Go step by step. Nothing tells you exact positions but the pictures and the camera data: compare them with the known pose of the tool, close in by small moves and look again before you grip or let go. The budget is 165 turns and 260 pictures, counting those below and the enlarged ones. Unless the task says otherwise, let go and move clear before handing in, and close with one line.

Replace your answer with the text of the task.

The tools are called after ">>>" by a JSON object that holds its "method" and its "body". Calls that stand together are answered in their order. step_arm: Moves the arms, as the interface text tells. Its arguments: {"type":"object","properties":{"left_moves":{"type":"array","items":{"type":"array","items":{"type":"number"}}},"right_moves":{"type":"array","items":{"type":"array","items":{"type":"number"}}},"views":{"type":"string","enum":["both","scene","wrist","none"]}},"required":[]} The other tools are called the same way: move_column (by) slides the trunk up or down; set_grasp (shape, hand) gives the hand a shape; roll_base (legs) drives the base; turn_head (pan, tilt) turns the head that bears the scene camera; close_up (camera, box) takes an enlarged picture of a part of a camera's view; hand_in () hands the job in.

SOURCE PASSAGE:
Strand Consult is excited about 5G and the mobile industry’s continuous improvement of its networks. 5G for home broadband, also known as Fixed Wireless Access (FWA), is a game changer and can substitute for wireline broadband in many cases. While the tower is connected to a larger network with wires and/or radio links, no wires are required to the customer’s premises, only a wireless receiving device. FWA is soon expected to account for 10 percent of all US broadband connections.
What’s beyond home broadband is the bigger question for 5G. Many want to see 5G transform industry and bring a new era of advanced healthcare, transportation, and manufacturing. Indeed some leading manufacturers already integrate 5G into their production like John Deere, Bosch, ASML and some carmakers. Even more exciting is the manufacturing renaissance afoot in USA led by small and mid-cap companies earning returns that rival the online tech/software sector. They are not widely known or discussed, but there are some 4000 of them, driving about $200b in revenue. Their startup costs are relatively low, and they take advantage of 5G, and 5G enabled AI, robotics, automation, and cloud computing. Strand Consult’s suggested holiday reading on this topic is The Titanium Economy: How Industrial Technology Can Create a Better, Faster, Stronger America by Nick Santhanam, Gaurav Batra, and Asutosh Padhi.
Strand Consult is keenly interested in the 5G value chain, where monetization will occur, and who will win. The big question is whether operators are positioned to capture the value in applications or services, or whether over the top (OTT) third parties be the winners. If 4G is any guide, the content and application providers took the prize.
Network monetization has long dogged the mobile telecom industry. In 2009, GSMA launched a suplement to premium SMS, a reboot of SMS payment introduced in 1999. However, few or non innovations succeed. Strand Consult’s report OneAPI – Next Generation Value Added Services in the Mobile Industry described many of the challenges to launch this kind of mobile network business models.
Simply put, the long-term trend for consumer monetization by mobile operators goes in a negative direction. It may be a boon for consumers that broadband prices have stayed constant (if not fallen) during this cost-of-living crisis, in the long term it does not scale for mobile operators to continually upgrade networks with better technology if they earn declining returns. This can be improved on the policy front with consolidation, lowering costs so operators can get a better case for investment. Strand Consult suggests that countries should move from 4 to 3 mobile network operator markets, as Strand Consult details in its report Understanding 4 to 3 mobile mergers.
Another needed policy reform is to modernize net neutrality. Strand Consult predicts that policymakers will pick this up in 2023.
Net neutrality:
Following the lead of United Kingdom’s Ofcom which proposes to modernize its rules, Strand Consult predicts that European and Latin American telecom regulators will issue a call for evidence on the performance of net neutrality regulation. Invariably they will find that the policy is failing consumers, innovators, and investors. These countries want to move forward with 5G smart networks, but they have policy designed to maintain a dumb pipe. This can’t be resolved, even with the proffered “5G slicing” techniques.

JOB:
Write what comes next in the source passage.

THE RESULT:
More important, consumers are denied their freedom of choice by being forced to value all data uniformly and equally when their preferences show that they place different values on different data. Policymakers will see that they are trading away billions of dollars in network investment for the sake of a “look good, feel good policy” which does not serve consumers, startups, or investors. Simply put, no leading 5G nation has hard net neutrality rules, and yet they protect consumers and the ecosystem with competition law and transparency rules. Strand Consult will launch a report on this topic in early 2023. Check out our library of reports and research notes covering this issue for the last decade.
Mobile operators will mature their ESG practices
Green energy consumption is a big deal in broadband. Many mobile telecom operators have formalized in Environmental, Social and Governance (ESG) goals into key performance indicators. Yet the corporate maximization of ESG by some companies has led to “greenwashing”, deceptive marketing to create the illusion of goodness and to hide malpractice perpetuated by ESG practices and regulation.
Politicians, regulators, and business leaders often claim to be focused on sustainability. Yet, few fully appreciate the difference between being truly sustainable and just “less bad”. The traditional ESG metrics of CO2 emissions, energy consumption, etc. are used as proxies for sustainability progress, but often performance is merely incrementally improved and then celebrated as sustainability. This is not sustainable – it is just “less bad” performance, as the negative impact is still there.
As such, the Future-Fit Business Benchmark has emerged for clear, actionable guidance to perform without negatively impacting people, society and the planet. European solar power producer Better Energy uses Future Fit in its provision of Purchasing Power Agreements for certified green energy to mobile telecom operators and content/application companies, and its performance model is likely to be adopted even more widely.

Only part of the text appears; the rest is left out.